>> begin Dataset section

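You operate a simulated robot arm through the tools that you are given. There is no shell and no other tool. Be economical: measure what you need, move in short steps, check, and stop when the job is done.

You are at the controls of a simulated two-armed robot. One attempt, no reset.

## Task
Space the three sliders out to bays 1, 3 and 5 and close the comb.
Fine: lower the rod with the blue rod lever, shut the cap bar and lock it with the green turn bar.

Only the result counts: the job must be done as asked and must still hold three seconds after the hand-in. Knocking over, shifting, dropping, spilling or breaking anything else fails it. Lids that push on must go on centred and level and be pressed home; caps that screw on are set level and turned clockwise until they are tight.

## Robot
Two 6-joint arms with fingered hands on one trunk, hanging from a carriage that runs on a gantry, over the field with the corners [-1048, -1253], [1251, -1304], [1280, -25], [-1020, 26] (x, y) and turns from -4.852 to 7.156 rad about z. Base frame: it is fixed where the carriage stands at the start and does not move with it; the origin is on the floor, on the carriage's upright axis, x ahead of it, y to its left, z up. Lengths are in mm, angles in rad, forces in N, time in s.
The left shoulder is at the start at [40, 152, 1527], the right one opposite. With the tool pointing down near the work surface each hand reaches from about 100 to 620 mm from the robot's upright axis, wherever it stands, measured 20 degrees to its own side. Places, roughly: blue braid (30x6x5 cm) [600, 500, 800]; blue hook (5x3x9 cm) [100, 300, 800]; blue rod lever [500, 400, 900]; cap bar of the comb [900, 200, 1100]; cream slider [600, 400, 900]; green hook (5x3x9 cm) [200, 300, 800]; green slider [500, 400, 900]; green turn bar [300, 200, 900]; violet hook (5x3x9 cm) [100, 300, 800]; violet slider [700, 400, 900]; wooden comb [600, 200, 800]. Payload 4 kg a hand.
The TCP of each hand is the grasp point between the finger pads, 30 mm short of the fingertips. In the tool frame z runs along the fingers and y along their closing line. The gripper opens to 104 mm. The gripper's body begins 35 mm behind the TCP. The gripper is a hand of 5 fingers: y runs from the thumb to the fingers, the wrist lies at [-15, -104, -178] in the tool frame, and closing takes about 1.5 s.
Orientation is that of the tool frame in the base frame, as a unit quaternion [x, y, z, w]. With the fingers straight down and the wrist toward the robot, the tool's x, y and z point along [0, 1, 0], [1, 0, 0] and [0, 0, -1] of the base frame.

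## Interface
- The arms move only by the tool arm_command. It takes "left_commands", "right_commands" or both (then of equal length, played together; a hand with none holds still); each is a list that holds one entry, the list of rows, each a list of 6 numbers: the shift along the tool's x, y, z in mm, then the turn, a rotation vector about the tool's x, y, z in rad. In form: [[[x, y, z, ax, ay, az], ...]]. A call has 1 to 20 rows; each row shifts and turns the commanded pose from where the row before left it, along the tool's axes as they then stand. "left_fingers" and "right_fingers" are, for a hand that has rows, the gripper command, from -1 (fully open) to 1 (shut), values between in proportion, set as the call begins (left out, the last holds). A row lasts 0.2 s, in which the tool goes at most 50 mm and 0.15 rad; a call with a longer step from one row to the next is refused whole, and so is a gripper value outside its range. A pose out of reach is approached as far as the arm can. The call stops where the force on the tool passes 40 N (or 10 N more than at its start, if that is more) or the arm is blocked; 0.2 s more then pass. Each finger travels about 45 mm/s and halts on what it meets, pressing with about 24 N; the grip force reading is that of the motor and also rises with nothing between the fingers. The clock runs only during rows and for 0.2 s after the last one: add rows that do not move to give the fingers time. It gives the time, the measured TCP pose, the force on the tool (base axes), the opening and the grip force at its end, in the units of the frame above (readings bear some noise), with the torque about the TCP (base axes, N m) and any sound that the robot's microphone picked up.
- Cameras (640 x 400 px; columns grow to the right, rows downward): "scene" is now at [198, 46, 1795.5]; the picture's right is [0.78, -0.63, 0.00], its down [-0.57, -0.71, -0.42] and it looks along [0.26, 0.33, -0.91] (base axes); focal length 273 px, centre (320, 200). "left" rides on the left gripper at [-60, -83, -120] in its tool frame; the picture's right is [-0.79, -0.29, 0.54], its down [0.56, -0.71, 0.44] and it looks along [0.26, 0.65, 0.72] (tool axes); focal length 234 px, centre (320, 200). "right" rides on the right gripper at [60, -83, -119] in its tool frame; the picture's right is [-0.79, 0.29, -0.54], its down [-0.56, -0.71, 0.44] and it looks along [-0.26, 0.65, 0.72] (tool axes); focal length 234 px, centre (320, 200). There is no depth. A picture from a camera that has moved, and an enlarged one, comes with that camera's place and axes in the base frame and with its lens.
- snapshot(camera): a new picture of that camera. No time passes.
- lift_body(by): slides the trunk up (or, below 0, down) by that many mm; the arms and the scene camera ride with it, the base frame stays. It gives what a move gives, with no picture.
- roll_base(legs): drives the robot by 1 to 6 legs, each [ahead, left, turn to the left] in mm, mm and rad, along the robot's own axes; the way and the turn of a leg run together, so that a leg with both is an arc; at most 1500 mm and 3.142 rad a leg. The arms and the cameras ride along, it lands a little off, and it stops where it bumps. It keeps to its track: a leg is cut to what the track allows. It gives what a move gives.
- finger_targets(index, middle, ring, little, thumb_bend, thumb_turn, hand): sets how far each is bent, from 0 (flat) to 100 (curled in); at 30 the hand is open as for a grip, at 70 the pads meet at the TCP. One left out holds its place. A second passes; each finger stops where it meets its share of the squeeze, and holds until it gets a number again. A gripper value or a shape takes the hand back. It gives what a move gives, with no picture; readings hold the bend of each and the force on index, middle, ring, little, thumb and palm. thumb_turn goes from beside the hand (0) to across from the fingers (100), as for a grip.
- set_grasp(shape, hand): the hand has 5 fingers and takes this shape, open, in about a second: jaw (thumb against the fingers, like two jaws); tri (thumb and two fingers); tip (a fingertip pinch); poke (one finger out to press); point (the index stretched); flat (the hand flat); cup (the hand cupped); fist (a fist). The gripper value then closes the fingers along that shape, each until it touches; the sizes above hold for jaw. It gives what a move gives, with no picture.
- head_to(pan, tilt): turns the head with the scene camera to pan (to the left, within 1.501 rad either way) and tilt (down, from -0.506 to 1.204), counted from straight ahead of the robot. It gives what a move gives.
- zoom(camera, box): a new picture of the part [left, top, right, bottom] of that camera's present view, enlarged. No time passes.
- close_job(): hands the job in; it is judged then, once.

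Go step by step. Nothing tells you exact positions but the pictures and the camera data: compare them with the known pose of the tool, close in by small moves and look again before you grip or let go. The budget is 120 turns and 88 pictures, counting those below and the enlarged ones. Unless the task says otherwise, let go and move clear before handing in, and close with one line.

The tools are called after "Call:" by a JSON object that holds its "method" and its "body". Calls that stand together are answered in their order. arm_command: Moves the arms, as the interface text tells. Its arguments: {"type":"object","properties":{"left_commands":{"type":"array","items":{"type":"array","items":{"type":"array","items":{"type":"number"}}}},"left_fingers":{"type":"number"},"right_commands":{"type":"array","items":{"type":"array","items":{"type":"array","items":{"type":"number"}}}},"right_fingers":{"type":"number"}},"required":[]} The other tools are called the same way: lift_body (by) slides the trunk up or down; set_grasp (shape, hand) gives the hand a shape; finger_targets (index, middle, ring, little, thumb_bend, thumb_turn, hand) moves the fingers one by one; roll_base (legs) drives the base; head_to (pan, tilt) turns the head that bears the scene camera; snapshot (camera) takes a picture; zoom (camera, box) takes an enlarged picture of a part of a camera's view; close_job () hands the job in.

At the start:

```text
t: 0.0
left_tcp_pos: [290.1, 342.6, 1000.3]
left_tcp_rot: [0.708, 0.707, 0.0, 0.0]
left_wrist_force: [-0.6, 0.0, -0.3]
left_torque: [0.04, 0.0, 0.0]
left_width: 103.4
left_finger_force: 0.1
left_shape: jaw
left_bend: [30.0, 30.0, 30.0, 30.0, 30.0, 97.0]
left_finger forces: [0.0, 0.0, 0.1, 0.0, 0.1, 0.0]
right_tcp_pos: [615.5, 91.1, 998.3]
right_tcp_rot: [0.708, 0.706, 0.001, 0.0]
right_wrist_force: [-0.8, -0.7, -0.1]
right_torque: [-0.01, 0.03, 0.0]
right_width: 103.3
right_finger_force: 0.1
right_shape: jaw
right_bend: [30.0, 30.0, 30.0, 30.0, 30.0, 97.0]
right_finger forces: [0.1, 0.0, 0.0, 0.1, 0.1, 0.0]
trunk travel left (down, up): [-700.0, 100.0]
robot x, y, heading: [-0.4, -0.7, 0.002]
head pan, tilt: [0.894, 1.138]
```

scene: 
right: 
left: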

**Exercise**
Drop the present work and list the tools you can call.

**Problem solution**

>> end Dataset section

**Exercise**
Gather each line of the listing containing the word "green" and show it.

**Problem solution**
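Fine: lower the rod with the blue rod lever, shut the cap bar and lock it with the green turn bar.
The left shoulder is at the start at [40, 152, 1527], the right one opposite. With the tool pointing down near the work surface each hand reaches from about 100 to 620 mm from the robot's upright axis, wherever it stands, measured 20 degrees to its own side. Places, roughly: blue braid (30x6x5 cm) [600, 500, 800]; blue hook (5x3x9 cm) [100, 300, 800]; blue rod lever [500, 400, 900]; cap bar of the comb [900, 200, 1100]; cream slider [600, 400, 900]; green hook (5x3x9 cm) [200, 300, 800]; green slider [500, 400, 900]; green turn bar [300, 200, 900]; violet hook (5x3x9 cm) [100, 300, 800]; violet slider [700, 400, 900]; wooden comb [600, 200, 800]. Payload 4 kg a hand.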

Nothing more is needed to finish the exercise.